ISBN-13: 9780898690828
Publisher: Church Publishing
Publication date: 11/01/2017
Sold by: Barnes & Noble
Format: eBook
Pages: 304
File size: 499 KB

About the Author

About The Author
Richard Bass is a consulting editor with Church Publishing Inc. He was the director of publishing for the Alban Institute from 2002-2014. He is the editor of "Leadership in Congregations" (Alban, 2007) and "Resources for Congregational Vitality" (Alban, 2004).

Read an Excerpt

CHAPTER 1

Coming Home

ALL SAINTS-BY-THE-SEA

Santa Barbara, California, 1980–1981

Years after I found my way back to mainstream Protestantism, someone asked what attracted me to the Episcopal Church. With only a moment's pause I replied, "The wood."

I am convinced that wood is holy. Cut from living things, it takes on new life when used as beams and columns and pews in traditional church architecture. It is as if the trees continue to grow as they absorb generations of candle smoke, incense, and prayer.
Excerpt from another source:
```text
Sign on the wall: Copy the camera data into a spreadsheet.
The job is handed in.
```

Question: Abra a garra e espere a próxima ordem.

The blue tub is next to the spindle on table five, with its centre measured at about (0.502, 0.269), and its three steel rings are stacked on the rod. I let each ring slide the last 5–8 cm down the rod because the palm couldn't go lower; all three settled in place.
The rings no longer measure age. Rather, they measure decades of spirituality and faithfulness. When colored light from stained glass windows falls across this holy patina, the wood itself seems to breathe God's spirit.

All Saints-by-the-Sea in Santa Barbara, California, was built in 1900. Although the small Arts and Crafts–style building sits two blocks from the Pacific Ocean, it appears as if it were transplanted from an English country village. Its wooden doorway is framed by an ivy-covered porch, where a sign, "Bide a Wee and Pray," invites both the curious and the faithful to enter. The sanctuary smells faintly of California redwood. Intricate carvings decorate arched beams; handcrafted millwork graces the pillars, rails, and church furniture. No matter where one looks, the eye falls upon holy wood carved more than a century ago and worn through one hundred years of prayer.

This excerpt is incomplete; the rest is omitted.